Over my time working in economic development, I’ve come to recognize that thriving communities all pay close attention to meeting the expectations of people in the areas of education and health care. You won’t move your family to an area that does not meet your expectations in education and health care. What makes this more challenging is that our expectations have changed over time. With 75% of parents working, we now expect our schools to offer before-school programs and after-school programs. Meeting these growing expectations requires additional resources.
Child care providers are struggling
When I step back and think about the importance of early childhood learning, I’m struck with some scary facts. In a survey that was conducted with more than 1,600 child care providers in Nebraska we learned that child care providers are struggling with low pay, no health or retirement plans, uneven preparation and stress. We are trusting our most important asset, our kids, with people struggling with these challenges. No doubt we can do better. Clearly this is a challenge that can only be met with new ideas and new methods. This past legislative session I introduced LB702, which would provide income tax credits to eligible child care employees and child care providers. While the bill did not pass this year, I believe innovative solutions to child care shortages like LB702 will be important to early childhood learning in the future and am confident of its eventual passage.

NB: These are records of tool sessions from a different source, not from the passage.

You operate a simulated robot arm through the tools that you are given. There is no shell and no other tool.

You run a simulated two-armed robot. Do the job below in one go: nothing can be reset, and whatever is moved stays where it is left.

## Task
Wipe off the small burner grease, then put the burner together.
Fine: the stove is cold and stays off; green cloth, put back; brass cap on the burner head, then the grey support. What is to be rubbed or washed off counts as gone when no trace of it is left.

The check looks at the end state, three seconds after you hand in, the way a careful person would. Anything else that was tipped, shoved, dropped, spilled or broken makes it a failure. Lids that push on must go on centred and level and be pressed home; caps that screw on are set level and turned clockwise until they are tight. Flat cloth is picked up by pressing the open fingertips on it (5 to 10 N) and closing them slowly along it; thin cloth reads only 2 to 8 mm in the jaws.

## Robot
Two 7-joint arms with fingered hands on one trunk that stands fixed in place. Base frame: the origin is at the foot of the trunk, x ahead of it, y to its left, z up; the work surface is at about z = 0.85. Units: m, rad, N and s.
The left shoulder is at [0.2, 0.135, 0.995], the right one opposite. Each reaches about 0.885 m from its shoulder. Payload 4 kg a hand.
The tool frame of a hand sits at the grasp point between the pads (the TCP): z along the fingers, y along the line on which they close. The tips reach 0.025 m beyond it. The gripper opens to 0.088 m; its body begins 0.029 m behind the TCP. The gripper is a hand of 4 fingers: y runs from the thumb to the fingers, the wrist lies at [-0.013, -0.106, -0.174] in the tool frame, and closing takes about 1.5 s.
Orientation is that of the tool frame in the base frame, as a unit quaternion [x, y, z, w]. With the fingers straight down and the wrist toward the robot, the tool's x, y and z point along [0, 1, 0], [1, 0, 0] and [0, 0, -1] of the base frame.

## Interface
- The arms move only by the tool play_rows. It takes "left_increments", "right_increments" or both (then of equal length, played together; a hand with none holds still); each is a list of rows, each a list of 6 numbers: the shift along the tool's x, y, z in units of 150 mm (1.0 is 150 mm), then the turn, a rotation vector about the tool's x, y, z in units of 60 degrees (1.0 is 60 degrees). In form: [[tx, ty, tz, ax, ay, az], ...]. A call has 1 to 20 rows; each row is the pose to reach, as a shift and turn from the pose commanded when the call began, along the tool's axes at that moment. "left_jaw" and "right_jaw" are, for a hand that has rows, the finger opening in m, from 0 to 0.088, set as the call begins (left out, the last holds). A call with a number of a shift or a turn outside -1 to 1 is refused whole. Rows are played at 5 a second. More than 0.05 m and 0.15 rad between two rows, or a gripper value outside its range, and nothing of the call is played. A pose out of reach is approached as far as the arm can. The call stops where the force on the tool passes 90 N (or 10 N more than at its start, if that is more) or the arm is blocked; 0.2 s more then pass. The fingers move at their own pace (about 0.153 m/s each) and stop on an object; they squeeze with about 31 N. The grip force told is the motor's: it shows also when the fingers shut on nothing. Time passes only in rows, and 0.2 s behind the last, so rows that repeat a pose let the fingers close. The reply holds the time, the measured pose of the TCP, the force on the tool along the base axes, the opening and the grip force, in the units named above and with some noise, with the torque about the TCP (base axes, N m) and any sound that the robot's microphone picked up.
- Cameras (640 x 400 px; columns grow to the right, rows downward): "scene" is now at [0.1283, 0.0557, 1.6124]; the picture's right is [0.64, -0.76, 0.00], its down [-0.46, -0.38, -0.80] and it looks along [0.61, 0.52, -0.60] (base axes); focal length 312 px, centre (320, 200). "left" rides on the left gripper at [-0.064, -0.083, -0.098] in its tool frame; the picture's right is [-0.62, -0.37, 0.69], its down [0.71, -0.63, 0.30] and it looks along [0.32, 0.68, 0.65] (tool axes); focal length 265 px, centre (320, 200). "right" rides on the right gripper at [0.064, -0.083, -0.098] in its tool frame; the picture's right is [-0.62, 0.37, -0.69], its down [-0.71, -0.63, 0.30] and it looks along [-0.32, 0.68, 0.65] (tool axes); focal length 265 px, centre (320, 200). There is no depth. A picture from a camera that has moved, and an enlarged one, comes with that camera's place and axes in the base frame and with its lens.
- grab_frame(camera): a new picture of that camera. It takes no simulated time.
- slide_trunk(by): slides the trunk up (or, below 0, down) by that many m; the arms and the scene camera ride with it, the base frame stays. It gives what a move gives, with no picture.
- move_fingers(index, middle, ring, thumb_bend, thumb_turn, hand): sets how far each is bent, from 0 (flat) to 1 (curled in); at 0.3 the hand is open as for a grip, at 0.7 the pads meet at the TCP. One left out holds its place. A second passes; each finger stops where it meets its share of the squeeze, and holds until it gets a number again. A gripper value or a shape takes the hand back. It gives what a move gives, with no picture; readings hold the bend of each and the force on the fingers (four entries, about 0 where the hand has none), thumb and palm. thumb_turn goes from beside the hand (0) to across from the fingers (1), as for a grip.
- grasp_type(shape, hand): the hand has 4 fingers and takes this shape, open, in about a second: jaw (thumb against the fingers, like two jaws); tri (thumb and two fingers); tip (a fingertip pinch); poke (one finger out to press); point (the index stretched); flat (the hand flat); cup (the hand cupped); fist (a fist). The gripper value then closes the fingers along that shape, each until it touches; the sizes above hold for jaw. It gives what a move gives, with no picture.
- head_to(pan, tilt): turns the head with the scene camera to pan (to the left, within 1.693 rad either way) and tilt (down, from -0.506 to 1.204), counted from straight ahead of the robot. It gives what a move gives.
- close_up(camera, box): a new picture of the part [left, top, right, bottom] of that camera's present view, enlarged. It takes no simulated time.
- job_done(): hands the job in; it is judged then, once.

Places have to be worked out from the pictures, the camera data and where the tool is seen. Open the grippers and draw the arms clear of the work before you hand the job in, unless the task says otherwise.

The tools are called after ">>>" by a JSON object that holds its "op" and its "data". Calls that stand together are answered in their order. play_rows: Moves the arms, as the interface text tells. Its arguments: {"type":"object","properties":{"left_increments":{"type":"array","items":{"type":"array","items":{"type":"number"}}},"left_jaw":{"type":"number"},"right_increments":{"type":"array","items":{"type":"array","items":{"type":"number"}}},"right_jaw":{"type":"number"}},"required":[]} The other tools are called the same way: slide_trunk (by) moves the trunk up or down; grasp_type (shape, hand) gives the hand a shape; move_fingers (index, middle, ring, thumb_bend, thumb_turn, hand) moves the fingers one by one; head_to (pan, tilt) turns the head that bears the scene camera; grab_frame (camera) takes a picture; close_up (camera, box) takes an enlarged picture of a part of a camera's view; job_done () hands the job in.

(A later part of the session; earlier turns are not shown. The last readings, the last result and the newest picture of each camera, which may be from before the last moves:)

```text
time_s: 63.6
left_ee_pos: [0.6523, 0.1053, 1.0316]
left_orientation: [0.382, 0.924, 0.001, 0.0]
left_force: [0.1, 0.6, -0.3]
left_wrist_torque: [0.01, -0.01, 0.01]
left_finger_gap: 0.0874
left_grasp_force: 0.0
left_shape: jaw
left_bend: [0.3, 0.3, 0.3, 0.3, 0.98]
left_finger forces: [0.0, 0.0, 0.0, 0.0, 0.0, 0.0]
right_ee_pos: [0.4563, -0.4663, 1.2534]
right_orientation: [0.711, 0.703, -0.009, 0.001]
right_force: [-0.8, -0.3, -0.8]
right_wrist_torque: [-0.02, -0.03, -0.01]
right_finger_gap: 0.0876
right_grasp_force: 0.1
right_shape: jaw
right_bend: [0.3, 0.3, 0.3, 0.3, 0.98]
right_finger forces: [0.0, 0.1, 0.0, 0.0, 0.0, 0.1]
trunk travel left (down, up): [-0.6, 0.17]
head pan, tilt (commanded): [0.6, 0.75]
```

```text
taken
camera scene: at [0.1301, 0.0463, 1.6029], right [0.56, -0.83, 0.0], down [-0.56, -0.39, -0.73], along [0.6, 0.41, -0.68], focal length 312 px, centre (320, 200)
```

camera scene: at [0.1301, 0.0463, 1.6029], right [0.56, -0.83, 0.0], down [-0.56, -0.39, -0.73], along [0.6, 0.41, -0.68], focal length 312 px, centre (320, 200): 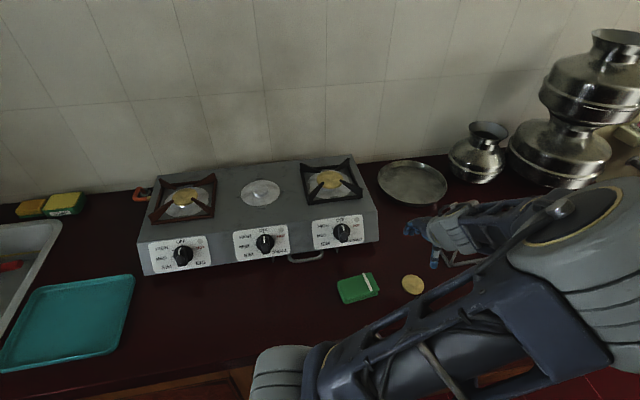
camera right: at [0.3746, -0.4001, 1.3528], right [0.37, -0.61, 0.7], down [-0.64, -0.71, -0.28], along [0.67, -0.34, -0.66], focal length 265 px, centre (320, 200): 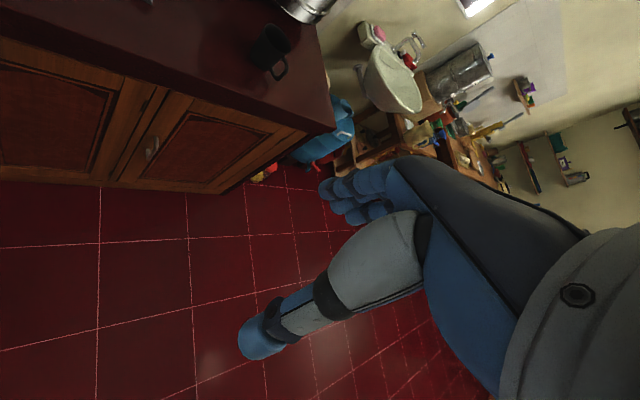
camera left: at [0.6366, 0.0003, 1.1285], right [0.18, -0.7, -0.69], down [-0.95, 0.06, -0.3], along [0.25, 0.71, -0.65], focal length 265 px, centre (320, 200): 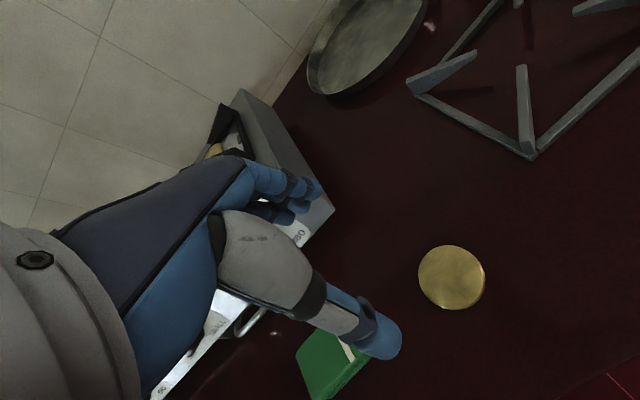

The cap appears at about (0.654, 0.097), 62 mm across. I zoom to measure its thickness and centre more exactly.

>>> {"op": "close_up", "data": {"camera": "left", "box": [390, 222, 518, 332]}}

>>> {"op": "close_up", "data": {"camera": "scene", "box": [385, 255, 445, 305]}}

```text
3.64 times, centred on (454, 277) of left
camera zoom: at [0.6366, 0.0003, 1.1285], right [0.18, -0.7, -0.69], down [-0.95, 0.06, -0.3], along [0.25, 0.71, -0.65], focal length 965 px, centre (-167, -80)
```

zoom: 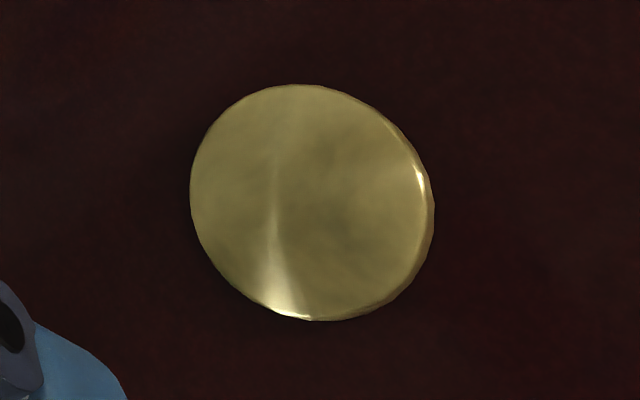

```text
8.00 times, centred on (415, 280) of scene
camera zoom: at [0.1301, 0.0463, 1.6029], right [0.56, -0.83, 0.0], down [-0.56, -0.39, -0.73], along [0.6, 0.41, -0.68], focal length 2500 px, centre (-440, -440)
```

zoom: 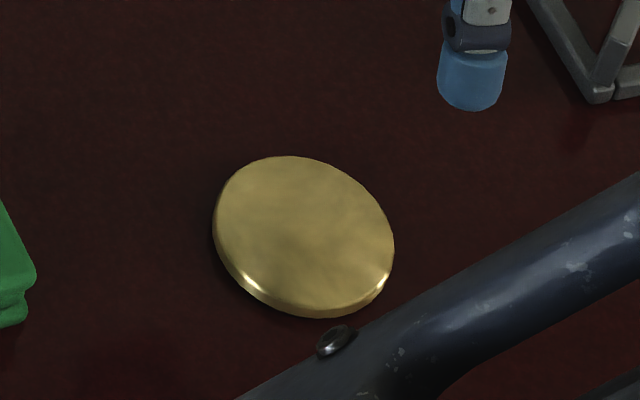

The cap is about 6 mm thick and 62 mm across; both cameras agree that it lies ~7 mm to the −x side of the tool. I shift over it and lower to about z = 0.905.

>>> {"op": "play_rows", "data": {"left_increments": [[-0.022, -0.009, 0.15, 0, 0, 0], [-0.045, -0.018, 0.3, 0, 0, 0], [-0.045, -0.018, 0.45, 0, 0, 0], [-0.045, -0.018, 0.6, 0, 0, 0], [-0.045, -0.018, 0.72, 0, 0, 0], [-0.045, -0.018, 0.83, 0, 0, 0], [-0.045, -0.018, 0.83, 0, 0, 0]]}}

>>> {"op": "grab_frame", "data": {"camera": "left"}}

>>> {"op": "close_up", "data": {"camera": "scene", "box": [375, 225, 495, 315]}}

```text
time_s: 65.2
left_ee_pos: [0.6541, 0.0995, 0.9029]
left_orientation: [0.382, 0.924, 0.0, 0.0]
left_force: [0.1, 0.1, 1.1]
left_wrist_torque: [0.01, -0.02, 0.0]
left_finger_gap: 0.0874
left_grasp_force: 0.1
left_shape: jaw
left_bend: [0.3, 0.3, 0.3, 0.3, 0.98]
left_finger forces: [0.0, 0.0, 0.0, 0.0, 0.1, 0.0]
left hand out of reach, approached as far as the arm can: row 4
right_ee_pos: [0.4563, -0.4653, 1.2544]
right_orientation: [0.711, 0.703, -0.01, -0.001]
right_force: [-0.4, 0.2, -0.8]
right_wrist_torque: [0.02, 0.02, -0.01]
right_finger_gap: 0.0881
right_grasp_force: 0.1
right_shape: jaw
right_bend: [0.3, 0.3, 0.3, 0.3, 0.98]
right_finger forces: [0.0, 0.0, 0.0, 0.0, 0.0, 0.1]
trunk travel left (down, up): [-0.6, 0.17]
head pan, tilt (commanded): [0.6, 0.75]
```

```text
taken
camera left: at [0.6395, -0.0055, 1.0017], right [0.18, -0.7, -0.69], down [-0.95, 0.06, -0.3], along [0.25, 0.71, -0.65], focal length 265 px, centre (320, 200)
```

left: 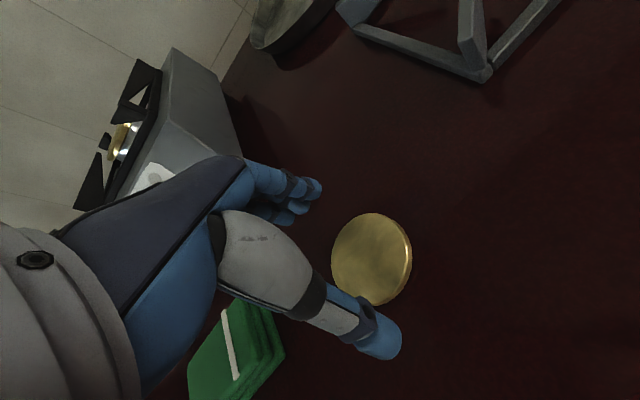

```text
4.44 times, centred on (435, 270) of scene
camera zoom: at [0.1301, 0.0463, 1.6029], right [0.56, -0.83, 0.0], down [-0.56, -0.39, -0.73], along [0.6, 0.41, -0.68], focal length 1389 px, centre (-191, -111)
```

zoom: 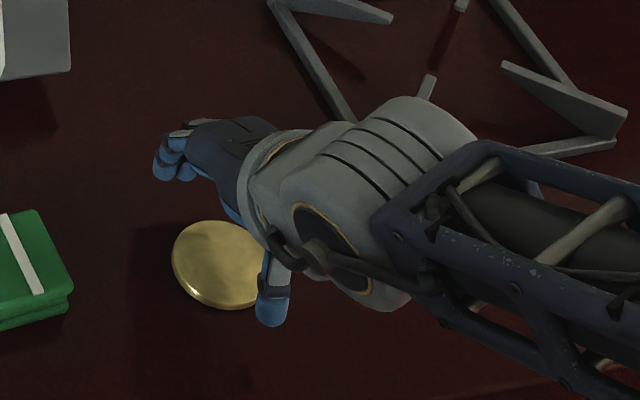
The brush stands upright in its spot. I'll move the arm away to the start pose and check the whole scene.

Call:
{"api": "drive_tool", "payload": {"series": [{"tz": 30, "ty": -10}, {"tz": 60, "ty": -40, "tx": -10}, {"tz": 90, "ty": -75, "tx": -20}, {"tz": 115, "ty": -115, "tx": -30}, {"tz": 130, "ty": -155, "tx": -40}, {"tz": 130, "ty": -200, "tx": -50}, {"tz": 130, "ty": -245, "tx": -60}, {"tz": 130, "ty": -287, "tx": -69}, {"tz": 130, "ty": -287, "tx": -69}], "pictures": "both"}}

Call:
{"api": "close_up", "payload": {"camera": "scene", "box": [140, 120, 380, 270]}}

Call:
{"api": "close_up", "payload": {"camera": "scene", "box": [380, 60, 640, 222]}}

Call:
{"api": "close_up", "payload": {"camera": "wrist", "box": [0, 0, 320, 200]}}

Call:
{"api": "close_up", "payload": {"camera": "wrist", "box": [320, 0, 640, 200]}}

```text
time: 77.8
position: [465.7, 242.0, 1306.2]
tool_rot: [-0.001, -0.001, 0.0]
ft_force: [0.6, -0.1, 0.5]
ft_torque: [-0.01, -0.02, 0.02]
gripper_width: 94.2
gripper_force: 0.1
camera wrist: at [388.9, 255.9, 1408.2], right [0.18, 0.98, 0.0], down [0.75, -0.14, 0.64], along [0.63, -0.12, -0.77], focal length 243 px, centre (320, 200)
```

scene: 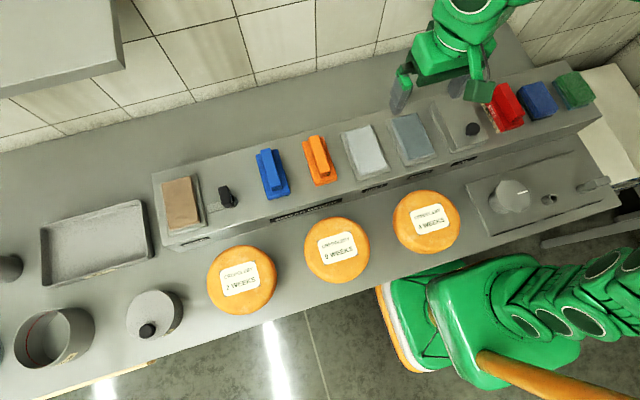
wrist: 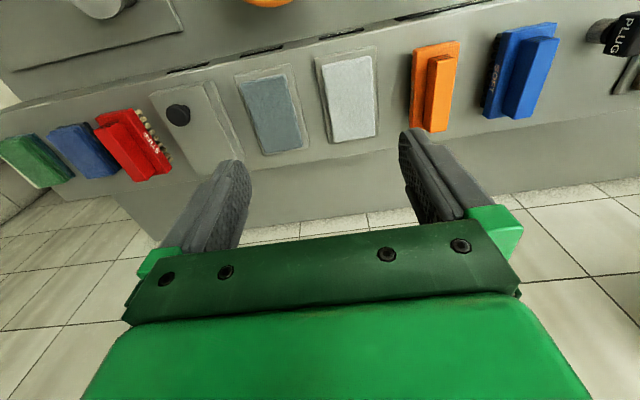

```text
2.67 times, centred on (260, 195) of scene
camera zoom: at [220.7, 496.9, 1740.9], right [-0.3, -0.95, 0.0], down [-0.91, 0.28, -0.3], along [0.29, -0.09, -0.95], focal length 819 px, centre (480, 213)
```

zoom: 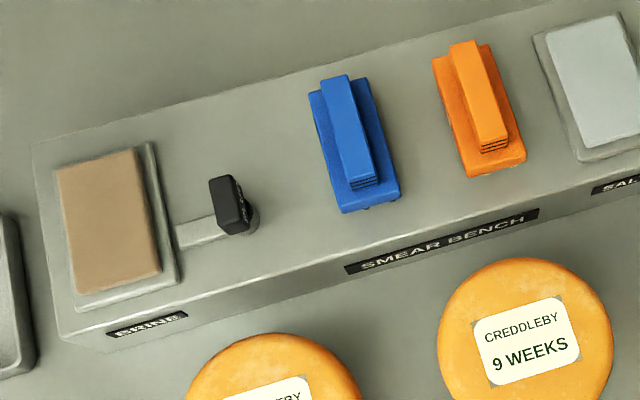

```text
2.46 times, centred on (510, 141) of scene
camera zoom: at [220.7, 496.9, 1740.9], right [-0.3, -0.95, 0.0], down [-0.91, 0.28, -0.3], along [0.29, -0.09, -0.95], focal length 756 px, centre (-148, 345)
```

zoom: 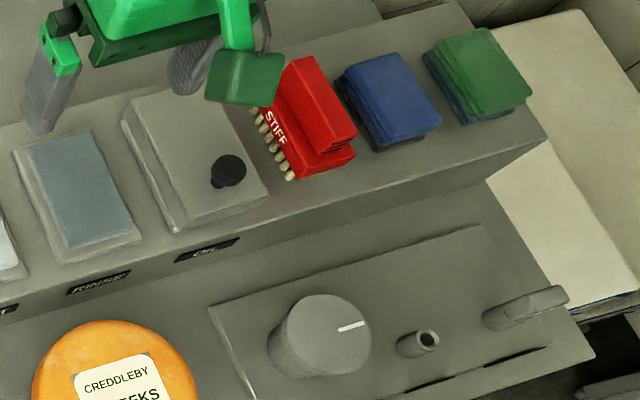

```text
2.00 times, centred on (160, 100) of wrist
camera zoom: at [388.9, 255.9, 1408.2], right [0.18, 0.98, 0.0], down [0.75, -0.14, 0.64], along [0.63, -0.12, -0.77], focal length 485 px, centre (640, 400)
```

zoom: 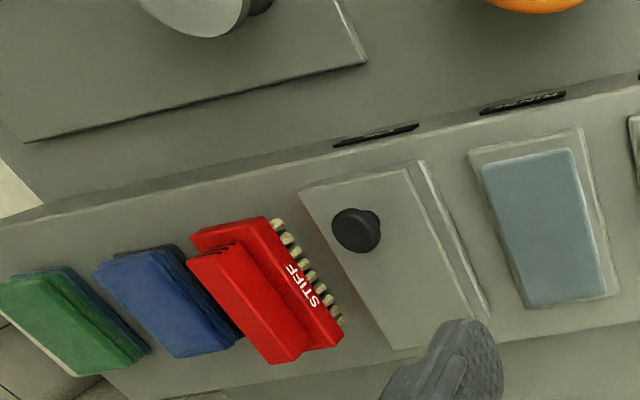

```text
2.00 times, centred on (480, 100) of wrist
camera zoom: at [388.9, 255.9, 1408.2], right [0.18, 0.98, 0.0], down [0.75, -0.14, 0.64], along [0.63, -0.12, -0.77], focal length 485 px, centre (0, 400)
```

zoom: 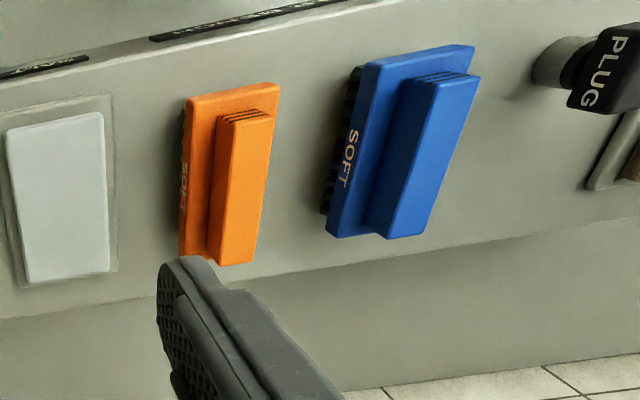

Human beings only react in one of three ways when faced with adversity. They choose to quit, blame or step up and accept the responsibility of working together for positive change. We can’t quit on our kids, and we know blame never solves a problem. Therefore, we only have one choice! I challenge each of us to STEP UP. As people, we are dreamers. I challenge each of us to dream big. But dreams are just dreams unless someone is willing to take action. Dream big, take action and together we can facilitate change. Remember, if we don’t start our kids off right, we get no second chance!